━━━ EXTRACT PROVIDED ━━━

Early Intervention

Trent, 3, doesn’t know his therapy is hard work

When Trent Shulman was born, his father’s ring fit around his wrist like a loose bracelet.
He weighed 1 pound, 10 ounces, and he could not see or hear.
Today, the almost-3-year-old Chelmsford boy rides a more-than-half-ton horse at Ironstone Farm in Andover as part of his physical therapy. The therapy helps him understand how to better control his muscles. Trent is learning how to sit up strong in the saddle – and anywhere else his life takes him.
“He loves coming here,” said his mom, Jen. “He didn’t know how to use his core before. Sitting, he doesn’t know how to stabilize his core, so he could fall over.”
“The people here are great. He thinks therapy is great. He doesn’t know it’s hard work,” said his dad Todd.
Trent was born four months early, by way of an emergency C-section. The family says he was diagnosed with the most serious level of brain bleeds, known as an intraparenchymal hemorrhage.
“The survival rate was only 15% at the time of birth, and then he had the brain trauma. They asked us if we wanted to pull the plug about three times,” said Todd.

━━━

[WRITTEN PROBLEM]:
Continue the extract provided that opens with "Early Intervention".

━━━ DATASET SECTION ━━━

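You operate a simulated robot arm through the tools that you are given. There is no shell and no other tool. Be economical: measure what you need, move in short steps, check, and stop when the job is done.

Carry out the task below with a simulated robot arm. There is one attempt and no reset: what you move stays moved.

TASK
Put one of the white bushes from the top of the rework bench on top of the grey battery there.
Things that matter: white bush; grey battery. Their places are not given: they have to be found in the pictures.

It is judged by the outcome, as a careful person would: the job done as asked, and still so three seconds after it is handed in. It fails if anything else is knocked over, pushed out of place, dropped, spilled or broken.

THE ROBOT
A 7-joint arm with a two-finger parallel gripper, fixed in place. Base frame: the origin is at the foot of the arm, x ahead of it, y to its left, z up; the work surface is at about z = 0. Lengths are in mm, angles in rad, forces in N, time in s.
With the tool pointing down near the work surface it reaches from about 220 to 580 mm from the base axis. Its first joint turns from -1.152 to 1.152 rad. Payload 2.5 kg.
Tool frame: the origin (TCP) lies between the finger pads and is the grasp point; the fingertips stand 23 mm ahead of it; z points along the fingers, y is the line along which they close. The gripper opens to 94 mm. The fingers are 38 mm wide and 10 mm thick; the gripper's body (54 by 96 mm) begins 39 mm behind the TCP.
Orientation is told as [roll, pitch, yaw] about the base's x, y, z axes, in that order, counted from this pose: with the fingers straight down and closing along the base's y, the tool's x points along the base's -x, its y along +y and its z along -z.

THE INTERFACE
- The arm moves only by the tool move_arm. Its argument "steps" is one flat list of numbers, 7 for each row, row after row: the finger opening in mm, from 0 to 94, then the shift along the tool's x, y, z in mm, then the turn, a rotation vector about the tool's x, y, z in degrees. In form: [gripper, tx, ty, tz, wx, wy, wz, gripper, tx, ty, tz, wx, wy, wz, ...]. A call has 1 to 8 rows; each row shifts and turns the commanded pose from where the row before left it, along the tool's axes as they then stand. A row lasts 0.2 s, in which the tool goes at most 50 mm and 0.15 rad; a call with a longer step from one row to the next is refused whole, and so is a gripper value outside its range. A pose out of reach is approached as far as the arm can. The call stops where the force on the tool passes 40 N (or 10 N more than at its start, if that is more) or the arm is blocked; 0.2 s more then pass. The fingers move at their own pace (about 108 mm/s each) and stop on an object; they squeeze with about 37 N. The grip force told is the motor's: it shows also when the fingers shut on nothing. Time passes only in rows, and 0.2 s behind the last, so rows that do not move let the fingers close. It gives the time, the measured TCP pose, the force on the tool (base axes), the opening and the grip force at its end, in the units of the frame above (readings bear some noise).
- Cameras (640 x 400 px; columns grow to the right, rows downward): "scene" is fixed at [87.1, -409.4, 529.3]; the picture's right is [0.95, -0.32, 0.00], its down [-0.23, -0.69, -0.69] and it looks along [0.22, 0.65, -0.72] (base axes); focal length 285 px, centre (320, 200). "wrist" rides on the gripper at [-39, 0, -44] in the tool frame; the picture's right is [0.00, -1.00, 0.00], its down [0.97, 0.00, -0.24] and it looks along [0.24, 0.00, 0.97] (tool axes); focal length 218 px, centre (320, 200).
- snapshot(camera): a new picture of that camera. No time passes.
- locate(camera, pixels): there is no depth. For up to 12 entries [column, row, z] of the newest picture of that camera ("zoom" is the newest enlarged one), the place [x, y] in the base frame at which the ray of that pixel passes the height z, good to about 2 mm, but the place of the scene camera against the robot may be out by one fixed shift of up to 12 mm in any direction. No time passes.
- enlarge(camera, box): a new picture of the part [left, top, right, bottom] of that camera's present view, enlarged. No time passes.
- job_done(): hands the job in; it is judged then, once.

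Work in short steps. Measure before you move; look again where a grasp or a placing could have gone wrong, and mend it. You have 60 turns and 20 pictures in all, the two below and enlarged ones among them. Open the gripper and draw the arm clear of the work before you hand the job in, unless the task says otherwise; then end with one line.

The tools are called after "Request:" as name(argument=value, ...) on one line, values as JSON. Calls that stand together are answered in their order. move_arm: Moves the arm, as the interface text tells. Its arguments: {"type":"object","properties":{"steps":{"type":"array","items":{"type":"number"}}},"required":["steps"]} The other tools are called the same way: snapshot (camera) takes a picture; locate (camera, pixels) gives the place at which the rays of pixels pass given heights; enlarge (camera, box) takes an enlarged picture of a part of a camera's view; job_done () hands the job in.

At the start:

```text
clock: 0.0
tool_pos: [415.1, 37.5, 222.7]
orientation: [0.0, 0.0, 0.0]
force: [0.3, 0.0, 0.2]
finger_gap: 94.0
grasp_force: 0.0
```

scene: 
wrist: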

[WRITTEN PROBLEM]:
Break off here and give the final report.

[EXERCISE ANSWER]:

━━━

[EXERCISE ANSWER]:
Like other young riders at Ironstone Farm, Trent has proven that he is a fighter. As a baby and toddler he has undergone brain surgery, two eye surgeries and several MRIs, with his dad in the machine to hold him still.
The physical therapy using a horse at Ironstone is one of several therapies Trent uses to become stronger. Trent is one of more than 400 people who come to Ironstone’s 19-acre farm each week for therapy or therapeutic riding programs.
“He needs a lot of repetition. This is a different type of therapy so it helps reinforce things,” said Todd. “This helps. We need to train his brain to think ‘Hey, if I move my muscles, this will do something.’ We have to train the connections.”